## Your goal
Return the excerpt unchanged, from "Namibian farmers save" to its end.

## Excerpt
.....
Namibian farmers save crops from birds with plastic bags


In Namibia’s northern Omusati Region, farmers are using plastic shopping bags to save crops from birds that have become a threat to farmlands harvest.farmer
“Drought has hard-hit both humans and animals. The birds are now feeding on our crops, which are minimal as most of the crops have wilted as a result of a prolonged dry spell,” said Asser Shekuza, one of the many farmers in the northern part of Namibia, using plastic bags to ensure they preserve what could be a minimal harvest.
“The birds prey on our crops, they destroy the crops. To prevent the pest (bird) from feeding on our crops, we tie the plastic bag on Mahangu stalks. Once the wind blows, the plastic bags make sound which chases the birds away. The secret is in the sound. Once there is movement, the birds fly-on and our crops survive the preying beaks of birds,” he said on Monday.
The farmers have since been able to save the crops as harvest time draws near. According to Shekuza, the efforts are helping. “If we had not implemented strategies as this, we would be left with nothing, no crops, no harvest and simultaneously no food to eat,” he added.
Information from the Ministry of Agriculture, Water and Forestry shows that generally poor rainfall since December 2014 have lowered production prospects for 2015 cereal crop.
Meanwhile, many more farmers in the drought-stricken northern region are implementing similar methods to protect their crops and yields from pests such as birds.
.....
## Information provided
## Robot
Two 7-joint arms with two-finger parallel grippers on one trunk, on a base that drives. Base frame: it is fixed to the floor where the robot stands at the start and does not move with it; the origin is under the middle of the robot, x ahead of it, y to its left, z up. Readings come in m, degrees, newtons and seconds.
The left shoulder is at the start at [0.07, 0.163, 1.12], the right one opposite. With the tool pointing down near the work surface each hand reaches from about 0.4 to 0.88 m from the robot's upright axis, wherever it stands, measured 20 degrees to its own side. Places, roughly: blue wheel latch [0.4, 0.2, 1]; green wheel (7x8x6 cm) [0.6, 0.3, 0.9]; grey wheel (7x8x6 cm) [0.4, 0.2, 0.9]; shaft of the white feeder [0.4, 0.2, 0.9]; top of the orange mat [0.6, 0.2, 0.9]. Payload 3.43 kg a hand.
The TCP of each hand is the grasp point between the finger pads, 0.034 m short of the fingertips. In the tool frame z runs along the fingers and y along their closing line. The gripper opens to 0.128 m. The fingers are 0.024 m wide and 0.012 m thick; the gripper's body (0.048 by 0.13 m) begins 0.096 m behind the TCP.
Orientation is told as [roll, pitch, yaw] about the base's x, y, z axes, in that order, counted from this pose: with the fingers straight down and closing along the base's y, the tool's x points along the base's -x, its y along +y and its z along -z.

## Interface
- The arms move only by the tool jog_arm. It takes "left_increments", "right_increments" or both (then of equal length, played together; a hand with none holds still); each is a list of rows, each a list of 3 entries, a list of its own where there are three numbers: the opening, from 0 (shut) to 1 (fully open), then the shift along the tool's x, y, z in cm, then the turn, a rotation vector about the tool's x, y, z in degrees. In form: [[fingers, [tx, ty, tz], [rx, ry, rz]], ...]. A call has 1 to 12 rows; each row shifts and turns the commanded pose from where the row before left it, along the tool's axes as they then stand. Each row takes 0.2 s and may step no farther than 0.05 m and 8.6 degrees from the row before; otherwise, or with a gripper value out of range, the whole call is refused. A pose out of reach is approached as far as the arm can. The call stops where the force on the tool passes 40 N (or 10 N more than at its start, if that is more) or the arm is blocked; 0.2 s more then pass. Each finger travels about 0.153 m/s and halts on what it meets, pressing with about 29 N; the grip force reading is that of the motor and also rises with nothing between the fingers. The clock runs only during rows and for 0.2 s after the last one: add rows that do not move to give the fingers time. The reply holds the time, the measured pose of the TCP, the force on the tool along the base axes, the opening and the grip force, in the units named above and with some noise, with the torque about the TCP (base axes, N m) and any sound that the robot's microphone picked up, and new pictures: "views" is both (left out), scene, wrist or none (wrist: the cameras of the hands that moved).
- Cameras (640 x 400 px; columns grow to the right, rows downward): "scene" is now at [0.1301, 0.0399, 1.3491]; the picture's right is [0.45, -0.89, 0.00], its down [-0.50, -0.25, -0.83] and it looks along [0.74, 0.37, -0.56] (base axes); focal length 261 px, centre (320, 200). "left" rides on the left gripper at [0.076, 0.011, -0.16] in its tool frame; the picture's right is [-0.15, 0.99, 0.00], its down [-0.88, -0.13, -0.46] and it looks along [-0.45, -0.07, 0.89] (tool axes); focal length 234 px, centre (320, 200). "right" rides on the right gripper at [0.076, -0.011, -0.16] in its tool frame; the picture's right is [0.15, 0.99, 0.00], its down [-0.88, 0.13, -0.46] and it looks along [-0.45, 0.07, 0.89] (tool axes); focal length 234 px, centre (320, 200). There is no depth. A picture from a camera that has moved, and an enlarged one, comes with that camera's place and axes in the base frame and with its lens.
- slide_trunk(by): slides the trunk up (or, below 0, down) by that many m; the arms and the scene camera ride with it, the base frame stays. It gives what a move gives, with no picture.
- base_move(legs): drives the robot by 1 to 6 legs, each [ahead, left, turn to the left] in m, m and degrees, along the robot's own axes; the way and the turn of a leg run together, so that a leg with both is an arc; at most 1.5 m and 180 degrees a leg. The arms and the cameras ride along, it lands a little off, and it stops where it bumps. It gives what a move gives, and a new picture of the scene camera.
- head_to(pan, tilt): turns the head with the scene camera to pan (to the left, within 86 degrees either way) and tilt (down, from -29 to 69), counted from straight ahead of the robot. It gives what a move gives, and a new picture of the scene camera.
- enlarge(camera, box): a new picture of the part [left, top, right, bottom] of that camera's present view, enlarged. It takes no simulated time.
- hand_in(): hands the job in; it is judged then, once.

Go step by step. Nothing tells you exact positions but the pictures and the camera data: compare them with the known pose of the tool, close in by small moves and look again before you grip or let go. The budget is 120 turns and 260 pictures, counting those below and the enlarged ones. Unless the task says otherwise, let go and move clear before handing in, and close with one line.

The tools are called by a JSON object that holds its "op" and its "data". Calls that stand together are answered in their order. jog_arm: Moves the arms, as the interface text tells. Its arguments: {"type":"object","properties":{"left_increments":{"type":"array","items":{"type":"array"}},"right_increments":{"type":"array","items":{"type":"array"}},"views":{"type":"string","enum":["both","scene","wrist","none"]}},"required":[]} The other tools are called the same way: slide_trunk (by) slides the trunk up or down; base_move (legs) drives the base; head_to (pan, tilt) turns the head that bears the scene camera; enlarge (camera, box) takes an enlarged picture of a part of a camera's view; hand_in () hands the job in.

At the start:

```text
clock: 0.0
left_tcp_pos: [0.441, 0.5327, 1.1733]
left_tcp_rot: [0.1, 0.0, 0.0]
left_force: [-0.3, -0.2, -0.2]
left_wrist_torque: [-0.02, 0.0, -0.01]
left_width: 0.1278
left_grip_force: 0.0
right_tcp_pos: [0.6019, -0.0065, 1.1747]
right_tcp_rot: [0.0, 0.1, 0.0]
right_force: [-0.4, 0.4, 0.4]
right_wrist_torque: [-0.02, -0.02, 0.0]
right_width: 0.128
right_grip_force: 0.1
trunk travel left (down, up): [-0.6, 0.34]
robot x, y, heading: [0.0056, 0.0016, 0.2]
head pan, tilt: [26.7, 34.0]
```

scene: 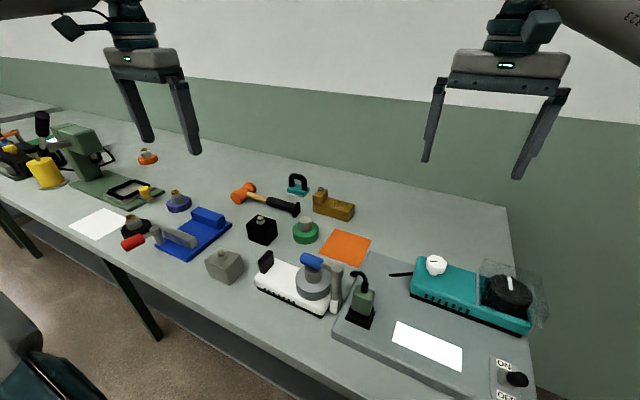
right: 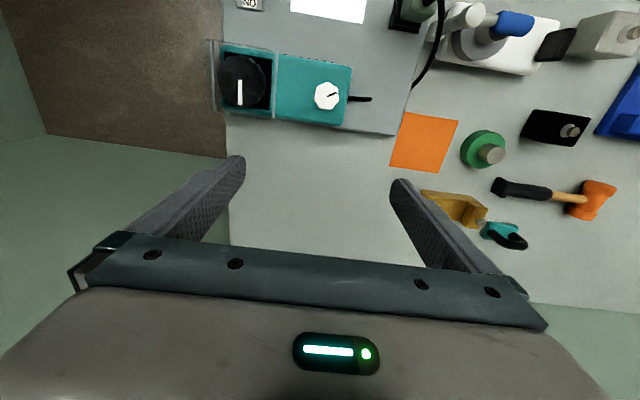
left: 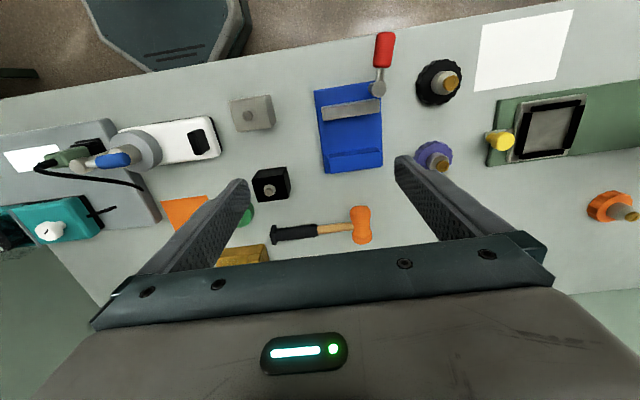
.....
## Final answer
Namibian farmers save crops from birds with plastic bags


In Namibia’s northern Omusati Region, farmers are using plastic shopping bags to save crops from birds that have become a threat to farmlands harvest.farmer
“Drought has hard-hit both humans and animals. The birds are now feeding on our crops, which are minimal as most of the crops have wilted as a result of a prolonged dry spell,” said Asser Shekuza, one of the many farmers in the northern part of Namibia, using plastic bags to ensure they preserve what could be a minimal harvest.
“The birds prey on our crops, they destroy the crops. To prevent the pest (bird) from feeding on our crops, we tie the plastic bag on Mahangu stalks. Once the wind blows, the plastic bags make sound which chases the birds away. The secret is in the sound. Once there is movement, the birds fly-on and our crops survive the preying beaks of birds,” he said on Monday.
The farmers have since been able to save the crops as harvest time draws near. According to Shekuza, the efforts are helping. “If we had not implemented strategies as this, we would be left with nothing, no crops, no harvest and simultaneously no food to eat,” he added.
Information from the Ministry of Agriculture, Water and Forestry shows that generally poor rainfall since December 2014 have lowered production prospects for 2015 cereal crop.
Meanwhile, many more farmers in the drought-stricken northern region are implementing similar methods to protect their crops and yields from pests such as birds.